Come si fa: Preparate la pasta e tiratela fino a ottenere una sfoglia alta un paio di millimetri, quindi tagliate delle fettucce larghe circa mezzo centimetro. Fate un battuto di cipolla e aglio, soffriggete leggermente i pomodori a pezzi e le vongole aperte e sgusciate. Lasciate bollire per venti minuti circa. Cuocete i tajadlot, eliminate circa metà dell’acqua di cottura, quindi versate il sugo preparato.
La lumachina (o lumachino) di mare, il cui nome scientifico è Nassarius Mutabilis, è un altro mollusco da gustare in questo periodo, fra gennaio e maggio. E’ molto diffuso nel nostro Adriatico e, come la vongola, vive nei fondali sabbiosi. Nonostante l’apparenza, è a suo modo un predatore carnivoro: con il suo piede forzuto, riesce a soffocare piccoli animali bivalvi e a nutrirsene. Altrimenti, mangia organismi in decomposizione, facendo pulizia in acqua. Della lumachina esiste anche un’altra specie, l’Hinia Reticulatus, che ha una forma un po’ più allungata, è di colore grigio, con una superficie scabra e non liscia. Eccovi una ricetta per cucinare le lumachine:
Ingredienti: 1/2 kg di lumachine di mare;2 spicchi di aglio rosso;400 grammi di pomodori pelati; 1/2 bicchiere di vino bianco;1/3 di bicchiere di olio extravergine d’oliva; 2 o 3 bastoncini di finocchio selvatico (anche secco); un ciuffetto di prezzemolo; un peperoncino; sale.
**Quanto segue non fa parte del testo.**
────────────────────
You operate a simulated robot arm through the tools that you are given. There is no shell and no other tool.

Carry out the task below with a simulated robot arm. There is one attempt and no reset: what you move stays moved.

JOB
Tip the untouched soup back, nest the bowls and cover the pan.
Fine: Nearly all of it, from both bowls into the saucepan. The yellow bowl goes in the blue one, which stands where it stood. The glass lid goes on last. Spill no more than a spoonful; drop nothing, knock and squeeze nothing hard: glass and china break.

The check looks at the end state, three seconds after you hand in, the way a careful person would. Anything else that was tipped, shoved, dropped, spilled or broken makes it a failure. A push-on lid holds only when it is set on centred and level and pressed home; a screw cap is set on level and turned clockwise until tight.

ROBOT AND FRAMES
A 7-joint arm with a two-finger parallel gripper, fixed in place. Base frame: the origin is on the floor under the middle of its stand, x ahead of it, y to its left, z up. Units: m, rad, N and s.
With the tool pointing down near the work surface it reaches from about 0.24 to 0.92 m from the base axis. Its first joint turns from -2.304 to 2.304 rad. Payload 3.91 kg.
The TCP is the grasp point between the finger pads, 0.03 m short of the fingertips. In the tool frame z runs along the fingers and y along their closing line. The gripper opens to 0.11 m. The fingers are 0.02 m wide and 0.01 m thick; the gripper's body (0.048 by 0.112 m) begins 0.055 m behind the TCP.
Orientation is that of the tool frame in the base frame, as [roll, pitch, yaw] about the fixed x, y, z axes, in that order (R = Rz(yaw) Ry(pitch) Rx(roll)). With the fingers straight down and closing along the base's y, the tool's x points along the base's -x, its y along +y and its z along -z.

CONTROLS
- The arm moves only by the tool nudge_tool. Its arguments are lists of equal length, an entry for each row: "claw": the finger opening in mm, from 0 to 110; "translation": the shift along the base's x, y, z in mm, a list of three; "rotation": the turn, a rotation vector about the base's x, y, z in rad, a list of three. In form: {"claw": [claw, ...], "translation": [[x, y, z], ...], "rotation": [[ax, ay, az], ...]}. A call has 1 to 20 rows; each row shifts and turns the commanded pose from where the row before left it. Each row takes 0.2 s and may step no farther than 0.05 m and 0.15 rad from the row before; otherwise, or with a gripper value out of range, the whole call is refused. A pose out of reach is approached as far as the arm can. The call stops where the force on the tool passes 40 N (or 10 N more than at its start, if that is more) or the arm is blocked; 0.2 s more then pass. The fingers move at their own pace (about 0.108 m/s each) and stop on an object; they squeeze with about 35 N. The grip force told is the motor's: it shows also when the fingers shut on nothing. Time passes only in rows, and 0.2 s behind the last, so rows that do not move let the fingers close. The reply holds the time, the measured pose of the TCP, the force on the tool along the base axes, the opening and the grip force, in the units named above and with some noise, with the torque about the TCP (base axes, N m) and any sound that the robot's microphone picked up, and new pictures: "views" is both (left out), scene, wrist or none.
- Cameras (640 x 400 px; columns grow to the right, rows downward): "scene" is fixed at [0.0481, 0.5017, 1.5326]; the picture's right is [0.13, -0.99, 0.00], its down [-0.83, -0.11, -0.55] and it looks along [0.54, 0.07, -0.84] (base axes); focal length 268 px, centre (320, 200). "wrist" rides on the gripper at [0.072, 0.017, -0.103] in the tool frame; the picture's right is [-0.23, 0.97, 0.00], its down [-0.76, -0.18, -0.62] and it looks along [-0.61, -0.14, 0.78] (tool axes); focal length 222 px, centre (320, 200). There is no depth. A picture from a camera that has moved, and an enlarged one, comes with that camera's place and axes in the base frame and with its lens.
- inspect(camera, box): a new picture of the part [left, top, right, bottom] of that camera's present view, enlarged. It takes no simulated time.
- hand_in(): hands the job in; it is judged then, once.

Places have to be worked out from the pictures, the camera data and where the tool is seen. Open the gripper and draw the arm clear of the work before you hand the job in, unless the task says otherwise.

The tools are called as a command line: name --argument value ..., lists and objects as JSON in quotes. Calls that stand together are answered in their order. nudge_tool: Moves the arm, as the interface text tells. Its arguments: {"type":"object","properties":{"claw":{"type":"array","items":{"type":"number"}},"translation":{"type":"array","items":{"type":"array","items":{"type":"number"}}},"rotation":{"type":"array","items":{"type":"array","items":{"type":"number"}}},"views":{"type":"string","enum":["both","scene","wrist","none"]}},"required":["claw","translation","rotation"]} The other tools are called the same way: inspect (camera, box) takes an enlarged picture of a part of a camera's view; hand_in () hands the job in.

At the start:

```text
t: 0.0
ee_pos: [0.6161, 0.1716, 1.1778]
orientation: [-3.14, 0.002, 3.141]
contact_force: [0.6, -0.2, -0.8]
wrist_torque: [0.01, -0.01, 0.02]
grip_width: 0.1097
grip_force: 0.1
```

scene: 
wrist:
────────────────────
Come si fa: lavate le lumachine ripetutamente in acqua e sale e quando l’acqua è pulita risciacquate solo con acqua;mettete le lumachine in una pentola con abbondante acqua e un cucchiaino di sale; lasciatele così per 30/40 minuti in modo che escano un pochino dal guscio e poi accendete il fuoco e lessate per 15 minuti;scolatele e passatele subito in acqua fredda;mettete in pentola le lumachine, l’olio, il finocchio selvatico, l’aglio, il vino, il peperoncino, i pomodori pelati passati e un pochino di sale;cuocete a fuoco medio basso, con pentola coperta ma con un piccolo sfiato, per un’ora;servitele con del pane leggermente tostato.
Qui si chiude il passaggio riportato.